Toute défaillance à l'un quelconque de ces niveaux, on le comprend, entraînera une décoloration de la peau (ou leucodermie). Le vitiligo, qui nous intéresse ici, en est la cause la plus fréquente, procédant d'une disparition des mélanocytes.
Diagnostic d'inspection
Sa prévalence est estimée à 1 % en Europe. Son début est souvent précoce, avant 20 ans dans la moitié des cas. Il s'agit, en général, d'un diagnostic d'inspection : taches blanc ivoire ou blanc laiteux, de forme et de taille variables, de contours convexes, de surface lisse, ni squameuse ni atrophique, conservant encore parfois quelques îlots pigmentés.
Dans sa forme dite « généralisée », le vitiligo affecte avec prédilection les extrémités, les zones péri-orificielles, le visage, le cou, le torse, les saillies osseuses des quatre membres et les organes génitaux externes. Au pire, il entraîne une dépigmentation complète ( Vitiligo universalis).
A côté de cette forme habituelle, on décrit aussi, surtout chez l'enfant, une forme unilatérale, grosso modo métamérique : le vitiligo segmentaire, entité à part tant en termes clinique qu'évolutif.
Enfin, l'épiderme n'étant pas le seul « réservoir » mélanocytaire, le vitiligo peut se compléter d'une dépigmentation des muqueuses, des poils et des cheveux ; d'une atteinte ophtalmologique (dépigmentation choroïdienne, uvéite dans 40 % des cas) ou encore d'une atteinte de l'oreille interne (surdité dans 16 % des cas).
On comprend mal
D'un point de vue physiopathologique, la dépigmentation cutanée est le résultat d'une disparition progressive des mélanocytes.

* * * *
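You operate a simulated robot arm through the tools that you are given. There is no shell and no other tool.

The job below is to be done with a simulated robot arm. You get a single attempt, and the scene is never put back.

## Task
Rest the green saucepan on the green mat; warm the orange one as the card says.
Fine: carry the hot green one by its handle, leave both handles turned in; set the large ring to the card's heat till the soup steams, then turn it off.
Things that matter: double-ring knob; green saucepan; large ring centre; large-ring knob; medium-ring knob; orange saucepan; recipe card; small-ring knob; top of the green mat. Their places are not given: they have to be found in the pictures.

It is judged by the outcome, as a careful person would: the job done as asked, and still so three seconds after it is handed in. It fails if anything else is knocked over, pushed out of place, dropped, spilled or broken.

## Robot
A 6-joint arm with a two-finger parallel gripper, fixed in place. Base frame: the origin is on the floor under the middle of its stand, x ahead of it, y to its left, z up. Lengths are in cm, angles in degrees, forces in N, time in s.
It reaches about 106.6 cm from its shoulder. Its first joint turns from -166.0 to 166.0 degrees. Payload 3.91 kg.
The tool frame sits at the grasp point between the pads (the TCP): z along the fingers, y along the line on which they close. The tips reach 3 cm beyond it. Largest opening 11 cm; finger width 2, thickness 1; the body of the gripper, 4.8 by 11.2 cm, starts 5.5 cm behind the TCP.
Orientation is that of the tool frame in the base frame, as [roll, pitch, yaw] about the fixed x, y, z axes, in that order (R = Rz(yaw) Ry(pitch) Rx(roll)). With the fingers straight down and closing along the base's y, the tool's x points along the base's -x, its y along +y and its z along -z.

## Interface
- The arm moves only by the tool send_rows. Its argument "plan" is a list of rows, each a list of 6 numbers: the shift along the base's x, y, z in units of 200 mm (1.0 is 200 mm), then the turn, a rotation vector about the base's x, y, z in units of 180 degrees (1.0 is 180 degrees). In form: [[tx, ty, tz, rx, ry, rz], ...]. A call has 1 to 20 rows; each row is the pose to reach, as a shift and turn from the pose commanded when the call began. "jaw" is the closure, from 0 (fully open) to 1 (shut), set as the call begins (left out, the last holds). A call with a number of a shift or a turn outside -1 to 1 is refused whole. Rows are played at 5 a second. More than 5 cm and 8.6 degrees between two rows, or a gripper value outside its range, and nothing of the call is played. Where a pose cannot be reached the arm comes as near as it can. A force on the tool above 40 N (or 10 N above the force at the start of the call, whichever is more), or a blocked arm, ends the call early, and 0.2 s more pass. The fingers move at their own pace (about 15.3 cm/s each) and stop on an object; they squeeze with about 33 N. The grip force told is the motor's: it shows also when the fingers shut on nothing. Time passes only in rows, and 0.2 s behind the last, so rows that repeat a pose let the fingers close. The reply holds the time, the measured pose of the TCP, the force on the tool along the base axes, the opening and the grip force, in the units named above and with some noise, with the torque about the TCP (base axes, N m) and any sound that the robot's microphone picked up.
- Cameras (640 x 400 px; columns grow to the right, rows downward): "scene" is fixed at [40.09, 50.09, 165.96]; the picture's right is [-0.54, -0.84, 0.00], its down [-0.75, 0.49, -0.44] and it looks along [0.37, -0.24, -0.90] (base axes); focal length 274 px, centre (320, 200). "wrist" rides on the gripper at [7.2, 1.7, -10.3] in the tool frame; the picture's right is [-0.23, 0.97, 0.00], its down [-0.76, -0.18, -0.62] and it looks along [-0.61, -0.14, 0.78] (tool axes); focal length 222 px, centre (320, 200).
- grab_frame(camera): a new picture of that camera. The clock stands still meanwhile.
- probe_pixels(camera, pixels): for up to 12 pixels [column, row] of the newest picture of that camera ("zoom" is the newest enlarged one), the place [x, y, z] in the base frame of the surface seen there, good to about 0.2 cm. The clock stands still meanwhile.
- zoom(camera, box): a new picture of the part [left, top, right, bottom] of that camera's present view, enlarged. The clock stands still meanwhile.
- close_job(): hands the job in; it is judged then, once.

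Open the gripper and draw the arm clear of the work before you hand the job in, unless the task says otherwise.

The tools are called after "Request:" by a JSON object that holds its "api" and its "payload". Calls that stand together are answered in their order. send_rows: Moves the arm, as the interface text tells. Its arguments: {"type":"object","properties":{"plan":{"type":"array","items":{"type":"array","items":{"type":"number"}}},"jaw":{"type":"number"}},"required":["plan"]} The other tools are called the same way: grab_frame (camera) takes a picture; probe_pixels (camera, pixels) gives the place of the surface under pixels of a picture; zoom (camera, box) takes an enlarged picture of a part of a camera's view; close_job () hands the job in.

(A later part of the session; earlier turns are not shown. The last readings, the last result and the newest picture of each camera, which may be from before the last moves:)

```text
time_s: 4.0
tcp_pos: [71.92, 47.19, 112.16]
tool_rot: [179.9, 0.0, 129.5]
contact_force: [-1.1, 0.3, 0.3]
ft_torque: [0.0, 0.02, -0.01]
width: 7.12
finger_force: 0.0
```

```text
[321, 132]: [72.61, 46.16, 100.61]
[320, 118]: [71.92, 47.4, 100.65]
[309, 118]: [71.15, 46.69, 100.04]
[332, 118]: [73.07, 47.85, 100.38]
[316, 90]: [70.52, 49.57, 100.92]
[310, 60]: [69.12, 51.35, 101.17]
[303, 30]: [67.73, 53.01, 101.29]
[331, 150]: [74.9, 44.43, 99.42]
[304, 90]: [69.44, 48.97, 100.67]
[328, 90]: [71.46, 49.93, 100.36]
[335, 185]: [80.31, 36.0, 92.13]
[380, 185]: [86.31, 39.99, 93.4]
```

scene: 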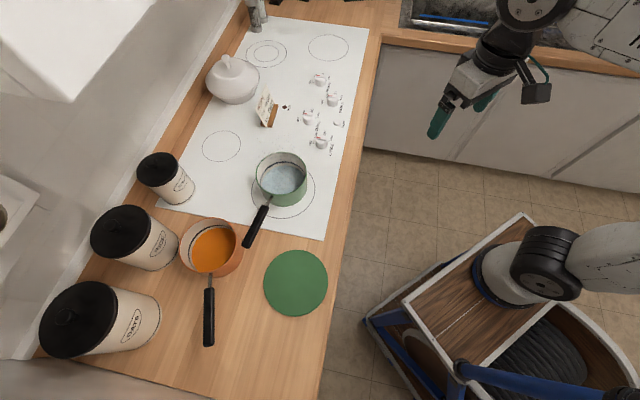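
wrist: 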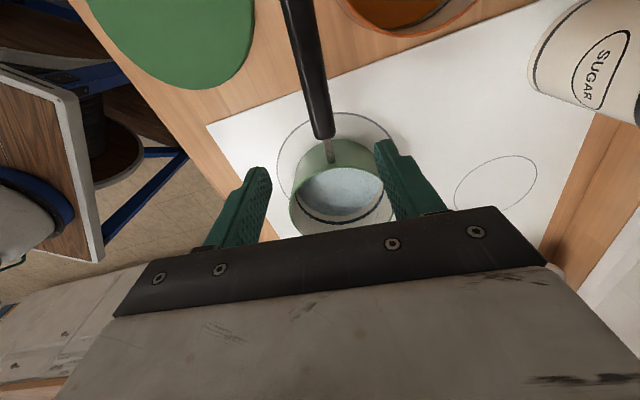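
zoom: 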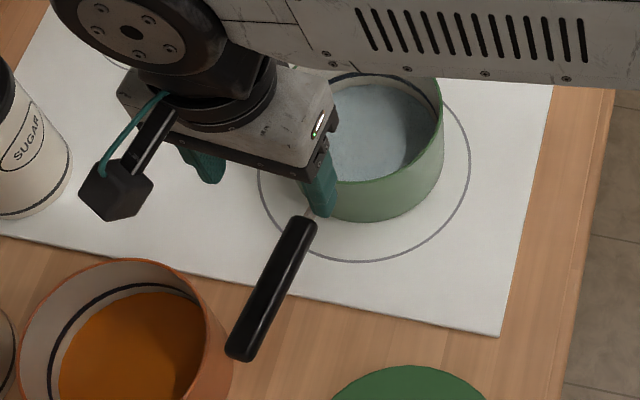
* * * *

On comprend mal cependant le pourquoi de cette disparition. Il existe parfois une composante héréditaire, un tiers des patients atteints ayant un antécédent familial similaire. Un terrain d'auto-immunité est plausible, puisqu'il s'y associe diverses affections auto-immunes (thyroïdopathie, anémie de Biermer, maladie d'Addison, pelade, diabète insulinodépendant). Un facteur « mécanique » est également impliqué : frictions répétées, égratignures, cicatrices étant autant d'occasions pour le vitiligo de gagner en surface (phénomène de Koebner).
Mais quant aux événements réellement responsables de la disparition mélanocytaire, ils s'inscrivent dans diverses théories, neurogène, autotoxique et surtout immunologique, dont aucune n'est pleinement satisfaisante à ce jour.
Cet état des lieux de la physiopathologie du vitiligo explique en grande partie le caractère encore empirique et décevant des moyens thérapeutiques actuels, laissant encore, hélas, plus de la moitié des patients sans résultats satisfaisants.
Conseils simples
Il importe cependant d'insister sur quelques conseils simples : nécessité d'une photoprotection des zones dépigmentées, très vulnérables au soleil ; réduction des frictions mécaniques responsables d'un phénomène de Koebner, recours toujours possible au camouflage cosmétique (maquillage, autobronzant).
A coté de ces quelques mesures élémentaires, d'autres traitements seront à discuter au cas par cas : traitements médicamenteux (corticothérapie locale, voire sytémique), photothérapie (héliothérapie naturelle, PUVAthérapie, UVBthérapie, laser Excimer) ou encore greffe mélanocytaire.
La peau aux avant-postes
Pour conclure, on remarquera que le vitiligo est l'exemple typique de ces maladies « bénignes » qui pourtant vous empoisonnent la vie... Car la « peau est aux avant-postes du sujet », comme le dit Michel Serres. On ne peut donc qu'espérer l'émergence de nouvelles voies thérapeutiques, peut-être dans le sillage de la recherche contre le mélanome, dont certains traitements induisent des vitiligo expérimentaux.